Simone Borg, juriste à l’Université de Malte, a ouvert les interventions des panelistes par un aperçu du droit international en vigueur, en lien, d’une manière ou d’une autre, avec le changement climatique et ses impacts. Elle a souligné les nombreux défis posés par l’application de ces accords et de ces lois lorsqu’il n’existe que peu ou pas d’institutions dotées d’un mandat d’application explicite et des moyens nécessaires pour la mettre en oeuvre. Même lorsque de telles institutions existent, par exemple la Cour maritime de Hambourg ou le Tribunal international de La Haye, ce sont généralement les seuls États qui peuvent intenter une action en justice en suivant des procédures plutôt compliquées. La mise en œuvre du droit international dépend donc de sa traduction en droit national opérationnel, soutenue par des engagements moraux ou de pressions exercées par d’autres États.

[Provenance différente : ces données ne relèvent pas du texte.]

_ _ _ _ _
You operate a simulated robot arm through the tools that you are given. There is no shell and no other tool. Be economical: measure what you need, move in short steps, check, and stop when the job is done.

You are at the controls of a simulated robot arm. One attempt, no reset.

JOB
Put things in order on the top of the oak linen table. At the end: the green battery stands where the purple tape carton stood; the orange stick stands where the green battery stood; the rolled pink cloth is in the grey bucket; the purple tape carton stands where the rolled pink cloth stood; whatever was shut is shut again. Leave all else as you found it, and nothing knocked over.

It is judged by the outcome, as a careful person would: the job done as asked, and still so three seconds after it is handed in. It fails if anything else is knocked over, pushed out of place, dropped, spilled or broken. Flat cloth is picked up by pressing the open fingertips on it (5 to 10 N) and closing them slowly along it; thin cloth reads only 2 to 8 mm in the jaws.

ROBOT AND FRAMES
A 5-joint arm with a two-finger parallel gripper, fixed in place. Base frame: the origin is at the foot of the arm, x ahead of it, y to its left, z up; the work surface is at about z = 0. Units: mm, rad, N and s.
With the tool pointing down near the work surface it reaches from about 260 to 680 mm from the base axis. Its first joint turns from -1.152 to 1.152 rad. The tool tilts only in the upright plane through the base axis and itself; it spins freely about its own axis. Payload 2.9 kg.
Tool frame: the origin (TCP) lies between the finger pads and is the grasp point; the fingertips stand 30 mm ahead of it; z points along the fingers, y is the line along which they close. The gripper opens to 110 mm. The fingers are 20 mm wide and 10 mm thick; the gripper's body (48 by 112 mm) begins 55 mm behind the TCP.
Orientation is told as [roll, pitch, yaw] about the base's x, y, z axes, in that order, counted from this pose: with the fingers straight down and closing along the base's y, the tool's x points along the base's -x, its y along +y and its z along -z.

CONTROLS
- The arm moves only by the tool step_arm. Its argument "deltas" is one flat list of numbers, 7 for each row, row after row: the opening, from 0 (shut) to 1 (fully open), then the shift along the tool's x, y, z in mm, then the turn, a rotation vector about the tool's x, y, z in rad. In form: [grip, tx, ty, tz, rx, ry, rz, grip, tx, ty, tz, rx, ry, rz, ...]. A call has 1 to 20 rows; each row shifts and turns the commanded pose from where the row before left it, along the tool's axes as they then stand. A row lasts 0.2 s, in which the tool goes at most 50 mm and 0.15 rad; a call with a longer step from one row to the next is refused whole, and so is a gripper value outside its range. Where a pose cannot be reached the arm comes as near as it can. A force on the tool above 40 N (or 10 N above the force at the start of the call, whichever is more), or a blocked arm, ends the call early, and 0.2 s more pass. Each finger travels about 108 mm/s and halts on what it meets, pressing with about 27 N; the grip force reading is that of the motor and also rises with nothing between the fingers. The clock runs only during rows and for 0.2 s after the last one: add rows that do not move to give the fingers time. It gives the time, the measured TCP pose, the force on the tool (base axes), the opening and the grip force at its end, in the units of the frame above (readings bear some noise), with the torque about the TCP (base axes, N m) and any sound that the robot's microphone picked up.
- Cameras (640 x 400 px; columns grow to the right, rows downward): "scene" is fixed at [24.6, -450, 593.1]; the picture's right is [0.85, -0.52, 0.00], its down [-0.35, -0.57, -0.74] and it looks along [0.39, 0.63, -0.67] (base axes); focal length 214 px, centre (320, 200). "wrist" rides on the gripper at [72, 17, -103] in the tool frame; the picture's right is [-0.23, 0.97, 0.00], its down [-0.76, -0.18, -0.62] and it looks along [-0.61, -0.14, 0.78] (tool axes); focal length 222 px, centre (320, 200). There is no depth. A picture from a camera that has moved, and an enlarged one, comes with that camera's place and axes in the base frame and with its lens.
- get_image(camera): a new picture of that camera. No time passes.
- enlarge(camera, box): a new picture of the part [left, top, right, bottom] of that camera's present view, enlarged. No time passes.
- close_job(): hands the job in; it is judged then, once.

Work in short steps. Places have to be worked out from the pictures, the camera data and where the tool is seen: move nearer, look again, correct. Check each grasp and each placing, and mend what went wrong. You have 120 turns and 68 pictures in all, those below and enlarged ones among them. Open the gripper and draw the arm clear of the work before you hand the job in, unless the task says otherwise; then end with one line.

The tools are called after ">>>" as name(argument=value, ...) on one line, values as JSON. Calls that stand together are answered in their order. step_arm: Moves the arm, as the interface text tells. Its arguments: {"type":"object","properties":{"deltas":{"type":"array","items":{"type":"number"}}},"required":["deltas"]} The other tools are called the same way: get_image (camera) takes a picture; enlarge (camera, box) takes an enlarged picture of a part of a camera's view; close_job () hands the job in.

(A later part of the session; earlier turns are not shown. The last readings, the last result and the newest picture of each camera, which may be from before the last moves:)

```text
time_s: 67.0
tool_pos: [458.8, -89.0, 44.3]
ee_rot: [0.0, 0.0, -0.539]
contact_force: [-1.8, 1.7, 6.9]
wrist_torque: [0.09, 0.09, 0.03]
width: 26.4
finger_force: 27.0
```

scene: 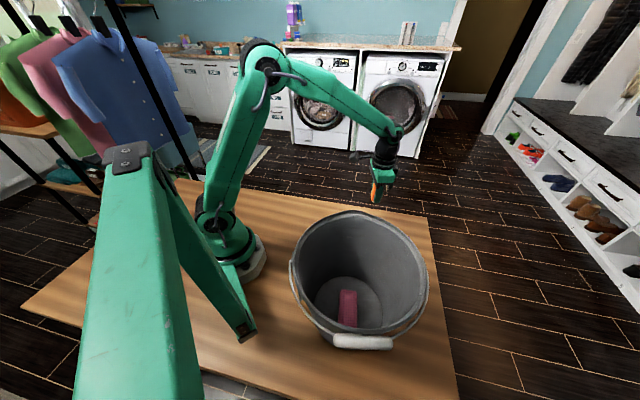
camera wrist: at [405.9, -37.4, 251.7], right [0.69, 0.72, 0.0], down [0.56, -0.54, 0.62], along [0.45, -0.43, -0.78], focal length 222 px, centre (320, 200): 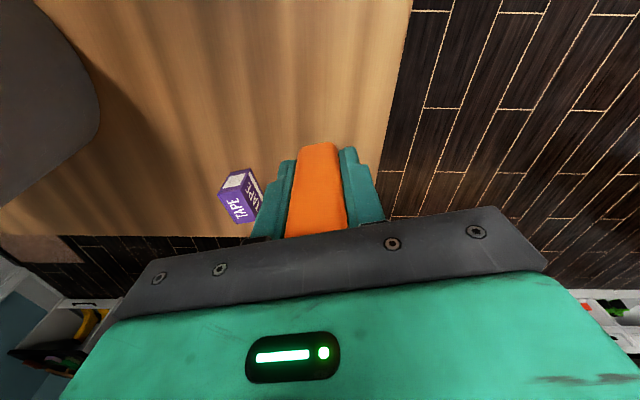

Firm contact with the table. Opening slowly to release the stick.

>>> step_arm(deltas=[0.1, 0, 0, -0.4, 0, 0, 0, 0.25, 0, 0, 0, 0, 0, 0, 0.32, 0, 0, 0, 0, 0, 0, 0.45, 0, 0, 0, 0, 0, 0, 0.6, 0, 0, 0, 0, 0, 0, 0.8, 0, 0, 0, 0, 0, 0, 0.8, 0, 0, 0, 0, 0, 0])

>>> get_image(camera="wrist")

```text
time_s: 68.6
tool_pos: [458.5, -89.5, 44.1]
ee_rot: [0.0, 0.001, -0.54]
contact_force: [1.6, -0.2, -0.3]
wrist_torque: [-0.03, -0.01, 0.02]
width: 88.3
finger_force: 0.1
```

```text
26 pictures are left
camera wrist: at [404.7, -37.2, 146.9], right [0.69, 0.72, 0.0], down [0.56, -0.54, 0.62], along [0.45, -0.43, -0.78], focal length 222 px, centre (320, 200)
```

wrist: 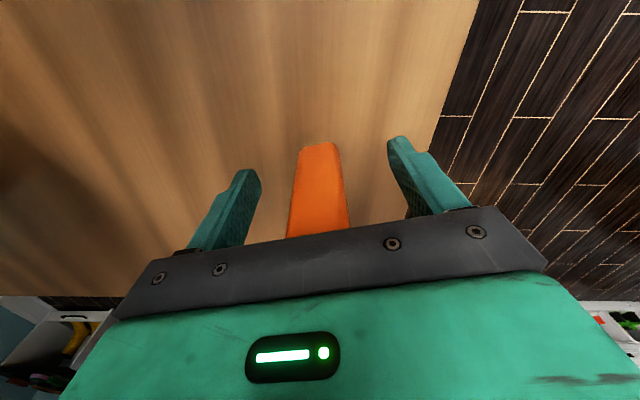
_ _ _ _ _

En outre, le droit écrit a été complété par le droit non écrit et une sorte d’accord à l’amiable, par exemple en ce qui concerne la coopération scientifique, qui peut souvent être moins lourd et plus efficace que les accords formels. De surcroît, de nombreuses collaborations opérationnelles s’appuient fortement sur ce que l’on pourrait appeler le « droit mou », sous la forme de plans d’action, les ODD de l’Agenda 2030. La mise en œuvre doit être appuyée par la science, des analyses économiques et des narratifs convaincants et qui soient également accessibles et compréhensibles par les médias et les acteurs politiques.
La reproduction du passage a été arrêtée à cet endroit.